Emphatique : « Aucun vent ne peut, nez magistral,
T’enrhumer tout entier, excepté le mistral ! »
Dramatique : « C’est la Mer Rouge quand il saigne ! »
Admiratif : « Pour un parfumeur, quelle enseigne ! »
Lyrique : « Est-ce une conque, êtes-vous un triton ? »
Naïf : « Ce monument, quand le visite-t-on ? »
Respectueux : « Souffrez, monsieur, qu’on vous salue,
C’est là ce qui s’appelle avoir pignon sur rue ! »
Campagnard : « Hé, ardé ! C’est-y un nez ? Nanain !
C’est queuqu’navet géant ou ben queuqu’melon nain ! »
Militaire : « Pointez contre cavalerie ! »
Pratique : « Voulez-vous le mettre en loterie ?
Assurément, monsieur, ce sera le gros lot ! »
Enfin parodiant Pyrame en un sanglot :
« Le voilà donc ce nez qui des traits de son maître
A détruit l’harmonie ! Il en rougit, le traître ! »
– Voilà ce qu’à peu près, mon cher, vous m’auriez dit
Si vous aviez un peu de lettres et d’esprit :
Mais d’esprit, ô le plus lamentable des êtres,
Vous n’en eûtes jamais un atome, et de lettres
Vous n’avez que les trois qui forment le mot : sot !
Eussiez-vous eu, d’ailleurs, l’invention qu’il faut
Pour pouvoir là, devant ces nobles galeries,
Me servir toutes ces folles plaisanteries,
Que vous n’en eussiez pas articulé le quart
De la moitié du commencement d’une, car
Je me les sers moi-même, avec assez de verve,
Mais je ne permets pas qu’un autre me les serve.

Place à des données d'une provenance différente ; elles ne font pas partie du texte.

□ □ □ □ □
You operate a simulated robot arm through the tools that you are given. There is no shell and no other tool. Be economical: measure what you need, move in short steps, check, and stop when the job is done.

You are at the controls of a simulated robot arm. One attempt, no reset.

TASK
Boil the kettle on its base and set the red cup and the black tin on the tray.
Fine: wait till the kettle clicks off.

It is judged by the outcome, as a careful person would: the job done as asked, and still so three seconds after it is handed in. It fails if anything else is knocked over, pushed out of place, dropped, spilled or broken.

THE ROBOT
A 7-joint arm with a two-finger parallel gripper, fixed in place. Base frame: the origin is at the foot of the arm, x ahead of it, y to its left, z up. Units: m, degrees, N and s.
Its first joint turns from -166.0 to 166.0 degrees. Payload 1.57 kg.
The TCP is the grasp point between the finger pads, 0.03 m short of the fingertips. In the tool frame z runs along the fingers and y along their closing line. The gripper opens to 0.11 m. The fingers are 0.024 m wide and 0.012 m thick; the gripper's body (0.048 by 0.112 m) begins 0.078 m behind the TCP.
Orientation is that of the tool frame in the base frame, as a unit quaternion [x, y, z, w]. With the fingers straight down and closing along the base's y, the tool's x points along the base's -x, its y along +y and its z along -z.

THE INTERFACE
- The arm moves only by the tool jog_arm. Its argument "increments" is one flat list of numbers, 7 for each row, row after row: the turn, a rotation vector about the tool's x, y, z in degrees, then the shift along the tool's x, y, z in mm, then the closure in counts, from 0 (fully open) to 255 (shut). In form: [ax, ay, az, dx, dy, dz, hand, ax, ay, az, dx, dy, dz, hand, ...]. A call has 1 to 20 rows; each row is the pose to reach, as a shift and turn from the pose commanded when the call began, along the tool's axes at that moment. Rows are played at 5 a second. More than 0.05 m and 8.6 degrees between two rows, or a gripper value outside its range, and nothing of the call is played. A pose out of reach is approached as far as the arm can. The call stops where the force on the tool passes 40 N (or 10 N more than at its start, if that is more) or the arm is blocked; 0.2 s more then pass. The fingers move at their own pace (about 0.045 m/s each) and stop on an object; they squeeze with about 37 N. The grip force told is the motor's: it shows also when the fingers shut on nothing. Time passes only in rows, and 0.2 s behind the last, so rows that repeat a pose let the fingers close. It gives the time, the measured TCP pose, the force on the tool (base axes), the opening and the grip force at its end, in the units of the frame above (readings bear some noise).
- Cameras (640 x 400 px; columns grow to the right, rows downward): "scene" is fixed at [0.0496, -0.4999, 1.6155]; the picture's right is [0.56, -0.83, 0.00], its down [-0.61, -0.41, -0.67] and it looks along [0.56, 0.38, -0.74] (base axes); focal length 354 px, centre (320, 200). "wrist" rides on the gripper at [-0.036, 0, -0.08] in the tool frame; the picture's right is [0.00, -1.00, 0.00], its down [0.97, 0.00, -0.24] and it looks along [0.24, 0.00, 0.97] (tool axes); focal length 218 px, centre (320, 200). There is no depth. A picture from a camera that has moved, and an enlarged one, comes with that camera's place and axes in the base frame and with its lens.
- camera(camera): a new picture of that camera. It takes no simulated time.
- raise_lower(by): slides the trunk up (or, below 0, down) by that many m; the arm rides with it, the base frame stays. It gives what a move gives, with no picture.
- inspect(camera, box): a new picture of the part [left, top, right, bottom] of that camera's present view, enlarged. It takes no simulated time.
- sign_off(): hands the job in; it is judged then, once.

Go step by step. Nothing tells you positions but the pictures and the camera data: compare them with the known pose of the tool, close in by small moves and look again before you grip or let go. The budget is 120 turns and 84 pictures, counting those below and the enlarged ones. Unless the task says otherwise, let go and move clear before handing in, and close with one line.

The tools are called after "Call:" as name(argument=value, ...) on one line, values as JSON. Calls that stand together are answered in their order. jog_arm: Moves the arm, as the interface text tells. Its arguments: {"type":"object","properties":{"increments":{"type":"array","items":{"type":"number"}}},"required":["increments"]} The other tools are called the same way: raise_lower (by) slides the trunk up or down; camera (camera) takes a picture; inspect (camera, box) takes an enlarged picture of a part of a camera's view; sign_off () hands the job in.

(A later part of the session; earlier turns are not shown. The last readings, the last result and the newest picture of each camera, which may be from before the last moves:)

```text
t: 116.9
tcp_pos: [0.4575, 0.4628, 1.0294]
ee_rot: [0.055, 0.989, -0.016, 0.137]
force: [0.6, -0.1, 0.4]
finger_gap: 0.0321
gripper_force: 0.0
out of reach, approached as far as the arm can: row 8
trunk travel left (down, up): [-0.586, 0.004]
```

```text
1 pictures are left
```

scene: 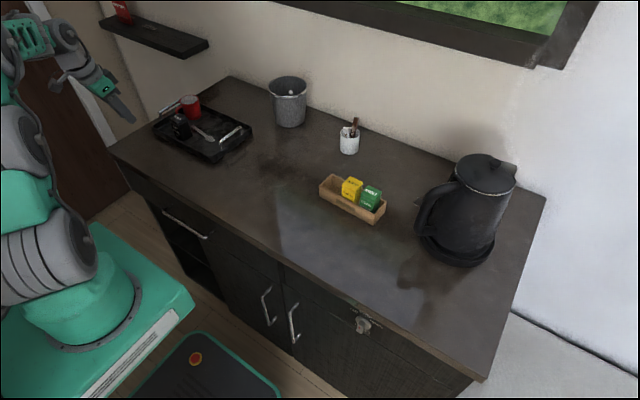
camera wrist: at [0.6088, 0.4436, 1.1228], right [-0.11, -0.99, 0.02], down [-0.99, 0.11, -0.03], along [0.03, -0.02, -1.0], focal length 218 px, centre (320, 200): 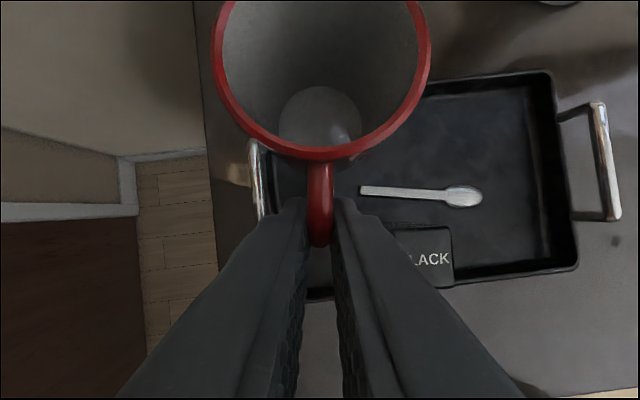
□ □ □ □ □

Plutôt que de livrer un commentaire en bonne et due forme de cette tirade — exercice trop scolaire pour un article de blog –, je me propose d’énumérer cinq qualités qui, selon moi, expliquent que cette tirade reste l’une des plus célèbres et les plus emblématiques du théâtre français.

1. Un morceau de bravoure

La longueur de la tirade, mais surtout son propos même, en font un tour de force. Cette tirade est l’occasion rêvée, pour tout acteur, de faire montre de son brio. Je ne serais pas surpris, si l’on me disait que cette tirade était utilisée lors d’auditions et de castings, pour repérer les bons comédiens. En quelques vers, l’interprète doit passer par une vingtaine d’émotions différentes. Bref, si cette tirade est devenue célèbre, c’est parce qu’elle a rapidement dû se forger la réputation d’être un véritable tour de force, un morceau de bravoure permettant aux comédiens de briller.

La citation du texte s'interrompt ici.